We wish Blanco would declare that Darroca is welcome to turn up at the Heritage Memorial Chapels any time of the day or night and that she (Blanco) is requesting everyone and anyone who might chance upon Darroca at the place to let her be, to let her grieve openly.
We wish the daughters (Rachel and Barni) of the late singer Hajji Alejandro (who passed on 21 April) would have done it with singer Alynna Velasquez while their dad was lying in estate also at Heritage. Velasquez is not known to have snatched Alejandro from any woman attached to him as a spouse and with whom the daughters were close. Velasquez was with their widowed dad for 27 years. Surely, Velasquez is grieving almost as much as Hajji’s daughters.

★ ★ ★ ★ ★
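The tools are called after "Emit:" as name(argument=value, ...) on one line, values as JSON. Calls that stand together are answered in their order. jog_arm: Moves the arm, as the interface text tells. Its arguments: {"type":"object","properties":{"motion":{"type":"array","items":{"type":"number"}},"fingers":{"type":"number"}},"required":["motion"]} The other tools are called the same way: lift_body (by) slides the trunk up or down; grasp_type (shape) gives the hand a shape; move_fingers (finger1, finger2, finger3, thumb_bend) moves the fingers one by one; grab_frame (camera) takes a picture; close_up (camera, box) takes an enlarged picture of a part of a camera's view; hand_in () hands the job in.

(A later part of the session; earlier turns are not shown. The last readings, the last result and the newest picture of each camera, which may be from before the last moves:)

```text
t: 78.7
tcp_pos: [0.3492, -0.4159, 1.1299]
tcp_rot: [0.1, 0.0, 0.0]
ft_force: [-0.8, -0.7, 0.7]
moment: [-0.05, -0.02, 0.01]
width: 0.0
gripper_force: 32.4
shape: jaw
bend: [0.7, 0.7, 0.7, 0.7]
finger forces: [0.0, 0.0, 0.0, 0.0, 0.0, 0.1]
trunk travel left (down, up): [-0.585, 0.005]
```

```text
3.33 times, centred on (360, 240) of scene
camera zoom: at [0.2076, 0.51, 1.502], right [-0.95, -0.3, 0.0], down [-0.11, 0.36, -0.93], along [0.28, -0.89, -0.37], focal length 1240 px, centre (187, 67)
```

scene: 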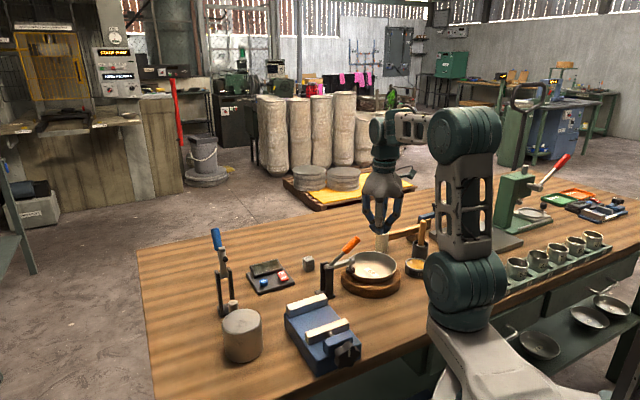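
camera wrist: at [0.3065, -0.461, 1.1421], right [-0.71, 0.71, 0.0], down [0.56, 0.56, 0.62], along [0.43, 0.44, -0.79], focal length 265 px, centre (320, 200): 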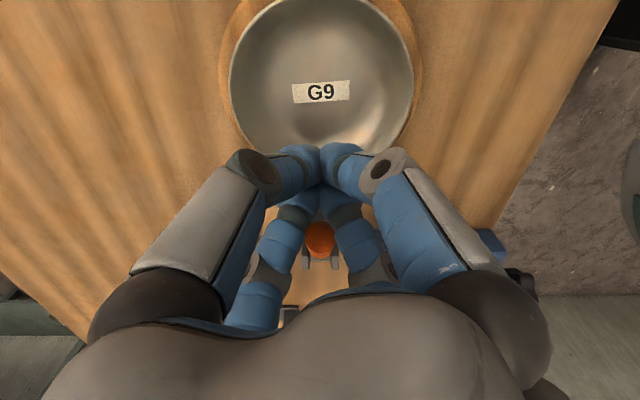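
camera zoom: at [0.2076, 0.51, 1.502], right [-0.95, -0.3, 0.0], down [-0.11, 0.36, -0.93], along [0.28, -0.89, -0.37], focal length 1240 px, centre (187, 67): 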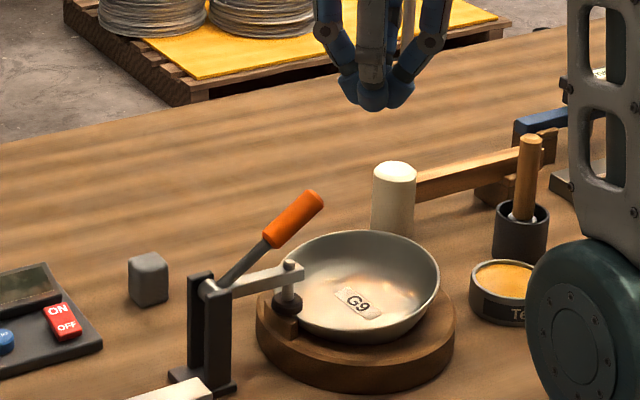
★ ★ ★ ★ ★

In fairness to the daughters (whose mother was Alejandro’s first wife), Velasquez once posted in her social media that they never sent her away from Alejandro’s house in Antipolo where they lived together for years. It was Velasquez who decided to leave when she learned that Alejandro was allowed by his doctors to go home and be taken care of by his family with the assistance of a private nurse.
Velasquez wrote that she didn’t want to get in the way of the daughters. She wrote on her Instagram: “Hajji has been my partner for 27 years, I think that kilalang-kilala ko na siya (I know him well). But now, putting myself in the shoes of the children, inisip ko na kung ako din ‘yon, mas gugustuhin ko na kasama ko ang tatay ko kasi pamilya siya (I know that if I was his daughter I would want to be with my fatherbecause he is my family) I am not a wife, I am just a girlfriend.”
She seems to have never been invited by anyone to the wake. Some netizens bashed her for wishing to be at the wake. She curtly posted as a reaction: “I am also grieving.”
Did Nora Aunor’s children invite rapper John Rendez to her burial at the Libingan ng ng mga Bayani? If so, why did Rendez turn up alone at the memorial park after the burial and sobbed away his sorrows at her grave?
Rendez was the National Artist’s home companion for decades, including the years Aunor was hanging out with overt lesbian business managers (one of whom was alleged to have married Aunor in Las Vegas).
Is it wrong to expect the bereaved to be magnanimous to persons closely associated with the departed in unusual and controversial ways? Just when is the most comforting time to be magnanimous? Is it not at the moment of grieving?
The departed thrived for years being with personalities they were not married to because the laws of the country prohibit marriage between them. Or a wedding rite would be too much hassle for the partners to handle.
There are moments when magnanimity of spirit is best lived.